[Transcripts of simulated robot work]
-.-.-
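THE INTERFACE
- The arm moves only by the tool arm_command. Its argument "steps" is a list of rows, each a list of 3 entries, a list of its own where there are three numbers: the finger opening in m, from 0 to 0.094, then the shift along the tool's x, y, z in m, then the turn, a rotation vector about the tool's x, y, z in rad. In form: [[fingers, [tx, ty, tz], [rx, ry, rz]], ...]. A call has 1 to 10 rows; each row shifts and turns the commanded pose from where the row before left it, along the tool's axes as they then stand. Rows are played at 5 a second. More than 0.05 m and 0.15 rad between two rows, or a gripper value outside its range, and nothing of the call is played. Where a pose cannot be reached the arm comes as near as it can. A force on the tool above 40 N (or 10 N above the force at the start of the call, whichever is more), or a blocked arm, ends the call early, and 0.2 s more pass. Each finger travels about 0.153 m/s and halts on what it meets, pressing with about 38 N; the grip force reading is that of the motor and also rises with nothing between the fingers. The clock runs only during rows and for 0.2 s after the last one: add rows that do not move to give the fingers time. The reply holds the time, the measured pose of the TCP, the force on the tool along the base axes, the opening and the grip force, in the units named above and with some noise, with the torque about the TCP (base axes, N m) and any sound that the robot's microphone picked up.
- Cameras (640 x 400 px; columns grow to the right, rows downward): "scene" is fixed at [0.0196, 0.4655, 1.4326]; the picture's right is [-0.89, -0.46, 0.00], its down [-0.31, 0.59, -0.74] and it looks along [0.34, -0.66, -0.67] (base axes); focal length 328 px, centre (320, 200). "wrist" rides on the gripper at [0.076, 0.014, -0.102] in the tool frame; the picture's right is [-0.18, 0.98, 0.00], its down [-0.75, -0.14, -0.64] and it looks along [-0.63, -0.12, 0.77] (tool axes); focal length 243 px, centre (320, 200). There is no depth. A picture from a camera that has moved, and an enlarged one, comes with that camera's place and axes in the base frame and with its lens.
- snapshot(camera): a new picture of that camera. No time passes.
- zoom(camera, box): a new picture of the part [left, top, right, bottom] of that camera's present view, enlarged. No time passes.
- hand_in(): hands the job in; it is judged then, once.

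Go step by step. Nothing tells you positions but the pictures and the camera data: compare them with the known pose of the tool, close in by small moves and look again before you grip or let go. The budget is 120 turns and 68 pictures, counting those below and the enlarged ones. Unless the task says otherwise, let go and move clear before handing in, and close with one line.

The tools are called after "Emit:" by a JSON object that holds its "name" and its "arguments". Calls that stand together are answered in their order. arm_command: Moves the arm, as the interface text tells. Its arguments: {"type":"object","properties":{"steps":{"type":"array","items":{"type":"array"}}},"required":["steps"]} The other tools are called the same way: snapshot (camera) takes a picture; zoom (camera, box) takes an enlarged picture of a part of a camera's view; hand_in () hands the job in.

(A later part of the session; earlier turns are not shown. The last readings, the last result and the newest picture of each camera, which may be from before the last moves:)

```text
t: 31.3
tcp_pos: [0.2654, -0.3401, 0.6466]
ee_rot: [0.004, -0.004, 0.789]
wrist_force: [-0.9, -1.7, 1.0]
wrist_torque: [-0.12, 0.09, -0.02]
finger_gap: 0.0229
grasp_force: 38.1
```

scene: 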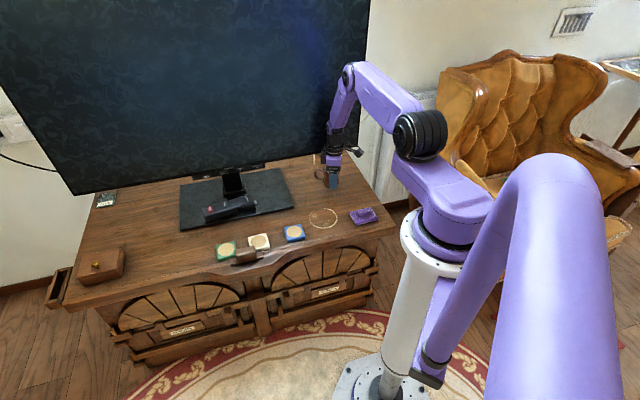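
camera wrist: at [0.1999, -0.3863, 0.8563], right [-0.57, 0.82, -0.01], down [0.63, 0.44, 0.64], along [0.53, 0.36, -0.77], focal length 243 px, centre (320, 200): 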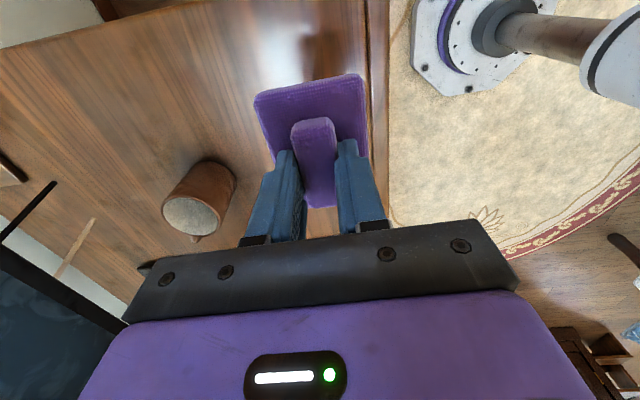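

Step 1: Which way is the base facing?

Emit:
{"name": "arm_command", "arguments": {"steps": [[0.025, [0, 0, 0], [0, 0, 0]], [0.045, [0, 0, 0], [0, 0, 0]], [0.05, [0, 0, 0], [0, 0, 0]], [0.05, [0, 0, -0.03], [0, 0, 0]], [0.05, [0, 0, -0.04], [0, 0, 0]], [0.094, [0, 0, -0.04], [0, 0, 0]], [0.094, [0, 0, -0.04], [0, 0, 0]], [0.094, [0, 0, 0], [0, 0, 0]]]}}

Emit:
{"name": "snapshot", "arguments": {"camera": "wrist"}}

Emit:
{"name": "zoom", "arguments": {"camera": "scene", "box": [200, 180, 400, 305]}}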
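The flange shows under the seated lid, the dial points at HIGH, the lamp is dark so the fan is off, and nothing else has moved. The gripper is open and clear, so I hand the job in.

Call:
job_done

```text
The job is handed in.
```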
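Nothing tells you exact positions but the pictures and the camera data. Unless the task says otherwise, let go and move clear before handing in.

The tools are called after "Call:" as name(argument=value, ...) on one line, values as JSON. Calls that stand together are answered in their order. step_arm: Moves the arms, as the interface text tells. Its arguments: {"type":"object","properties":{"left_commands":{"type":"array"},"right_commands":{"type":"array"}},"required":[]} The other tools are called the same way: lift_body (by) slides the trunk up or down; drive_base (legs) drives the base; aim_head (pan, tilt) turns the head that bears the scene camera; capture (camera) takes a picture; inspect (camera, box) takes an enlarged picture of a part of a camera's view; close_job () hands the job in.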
-.-.-
(Complete the following)
a - Pull out the sentences of the extracted text that run from "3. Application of" through "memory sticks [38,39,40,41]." and give them unchanged.
b - Go on with the extracted text that begins "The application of" from its last line.

(Extracted text)
-.-.-
The application of MCDM was carried out to select suitable PCMs for a solar domestic hot water system [27,31], where the most crucial factor was considered to be the melting temperature of the PCM, which had to be in the range of 30–60 °C. Other quantitative and qualitative criteria, including latent heat, thermal conductivity, specific heat at solid and liquid states, density, volume change, vapor pressure, supercooling, phase segregation, recycling, toxicity and flammability, were also considered. All of these parameters were weighted by the AHP method. Subsequently, the TOPSIS and fuzzy TOPSIS methods were applied to rank them. Latent heat was finally determined as the most important factor in solar domestic hot water system [27].

From the review of the literature and PCM applications, it appears that the melting point and latent heat of fusion are usually the most important criteria in PCM selection. The remaining listed parameters normally take the second and third priority levels, depending on the requirement of the application. In specific applications, where the importance of these parameters is more significant, the use of analytical methods such as those described above may be necessary for optimum selection of the PCM.

3. Application of Metallic PCMs

Since metallic PCMs have a higher energy storage capacity, as well as a higher thermal conductivity and smaller volume change, compared to organic PCMs, they have been used or are among the potential candidates in a wide range of applications, including thermal management and reduction of energy usage in buildings [32,33], hot water systems [34], fluid metal coolants in electronic devices [35,36] bioengineering [22] and concentrated solar power to produce high-temperature steam for electricity production [37]. In addition, in solid–solid PCMs, crystalline to amorphous transition of the structure can be utilized to increase the electrical resistance needed in hard disks and flash memory sticks [38,39,40,41].
-.-.-
(Written responses)
a -
3. Application of Metallic PCMs

Since metallic PCMs have a higher energy storage capacity, as well as a higher thermal conductivity and smaller volume change, compared to organic PCMs, they have been used or are among the potential candidates in a wide range of applications, including thermal management and reduction of energy usage in buildings [32,33], hot water systems [34], fluid metal coolants in electronic devices [35,36] bioengineering [22] and concentrated solar power to produce high-temperature steam for electricity production [37]. In addition, in solid–solid PCMs, crystalline to amorphous transition of the structure can be utilized to increase the electrical resistance needed in hard disks and flash memory sticks [38,39,40,41].

b -
4. Encapsulation of PCMs

In all known applications of metallic PCMs, they have been encapsulated in a higher melting point metal or ceramic container. Encapsulation is a practical way to save thermal energy. It improves the heat transfer between the PCM and the heat source and, as a result, reduces the required time for melting or solidification of the PCM. Furthermore, solidification of PCM can occur without any significant undercooling, which diminishes the segregation phenomenon. Encapsulation may also serve to increase the specific contact area of a PCM. It improves the heat transfer in low thermal conductivity PCMs, e.g., in organic PCMs, and encourages heterogeneous nucleation in the liquid matrix material, leading to reduced segregation phenomena during solidification [5].

An appropriate capsule must fulfill the following criteria [5,42,43,44,45]:

• Chemical stability. The capsule should react with neither the metallic PCMs nor the surrounding matrix. It should have close to zero solubility with the PCM and the matrix. Such reactions may result in corrosion of the capsule, contamination of the PCM or the matrix, leakage of PCM or formation of undesirable intermetallic phases at the interface. These will affect such thermal properties as the melting point, heat transfer coefficient and latent heat of the PCM.
• Thermal and mechanical stability. The capsule should have high thermal resistance, appropriate coefficient of thermal expansion and be dense and stable during solid/liquid transition to overcome the stresses induced by repeated expansion/contraction of the PCM. This will prevent capsule cracking and PCM leakage during thermal cycling.
• Large coefficient of heat transfer and small heat capacity.
• Small coefficient of thermal expansion (CTE) and enough space for melting and solidification of the PCM.
• Oxidation resistance for high-temperature applications.
• High specific contact area.
• Nontoxicity, availability and affordability.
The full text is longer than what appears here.